START

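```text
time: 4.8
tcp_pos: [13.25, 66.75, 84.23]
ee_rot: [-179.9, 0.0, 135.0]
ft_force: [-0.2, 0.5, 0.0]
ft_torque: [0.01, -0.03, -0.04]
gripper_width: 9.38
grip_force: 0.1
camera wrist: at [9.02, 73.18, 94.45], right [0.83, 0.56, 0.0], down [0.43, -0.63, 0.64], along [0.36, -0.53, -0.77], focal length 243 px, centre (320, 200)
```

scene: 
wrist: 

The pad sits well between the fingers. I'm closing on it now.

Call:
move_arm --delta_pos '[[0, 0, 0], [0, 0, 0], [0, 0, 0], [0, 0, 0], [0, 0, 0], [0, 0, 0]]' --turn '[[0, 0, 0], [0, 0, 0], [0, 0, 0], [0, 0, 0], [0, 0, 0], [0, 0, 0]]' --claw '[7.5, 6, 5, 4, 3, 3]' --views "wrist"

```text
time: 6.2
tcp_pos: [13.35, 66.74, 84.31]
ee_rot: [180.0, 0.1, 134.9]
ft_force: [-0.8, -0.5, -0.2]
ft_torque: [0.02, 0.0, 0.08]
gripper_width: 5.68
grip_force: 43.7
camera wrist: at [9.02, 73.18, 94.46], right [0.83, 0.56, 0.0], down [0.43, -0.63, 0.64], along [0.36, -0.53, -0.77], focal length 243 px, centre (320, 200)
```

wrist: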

END

[Written request]
Print the whole listing exactly as it is. Format the lines as a JSON array of strings and drop empty lines.

[Correct answer]
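[
  "```text",
  "time: 4.8",
  "tcp_pos: [13.25, 66.75, 84.23]",
  "ee_rot: [-179.9, 0.0, 135.0]",
  "ft_force: [-0.2, 0.5, 0.0]",
  "ft_torque: [0.01, -0.03, -0.04]",
  "gripper_width: 9.38",
  "grip_force: 0.1",
  "camera wrist: at [9.02, 73.18, 94.45], right [0.83, 0.56, 0.0], down [0.43, -0.63, 0.64], along [0.36, -0.53, -0.77], focal length 243 px, centre (320, 200)",
  "```",
  "scene: ",
  "wrist: ",
  "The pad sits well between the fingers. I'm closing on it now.",
  "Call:",
  "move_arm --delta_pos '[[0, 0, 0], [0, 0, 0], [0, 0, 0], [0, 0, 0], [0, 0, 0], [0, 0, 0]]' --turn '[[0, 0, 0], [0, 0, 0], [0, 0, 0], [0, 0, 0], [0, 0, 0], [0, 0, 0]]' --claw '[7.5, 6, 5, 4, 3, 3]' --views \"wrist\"",
  "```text",
  "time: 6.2",
  "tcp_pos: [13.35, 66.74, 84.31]",
  "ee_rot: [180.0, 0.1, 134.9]",
  "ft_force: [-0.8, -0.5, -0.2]",
  "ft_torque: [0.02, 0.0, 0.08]",
  "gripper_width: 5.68",
  "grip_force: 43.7",
  "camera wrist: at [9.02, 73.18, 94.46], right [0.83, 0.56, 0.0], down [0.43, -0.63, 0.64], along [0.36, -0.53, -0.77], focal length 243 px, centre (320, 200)",
  "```",
  "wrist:"
]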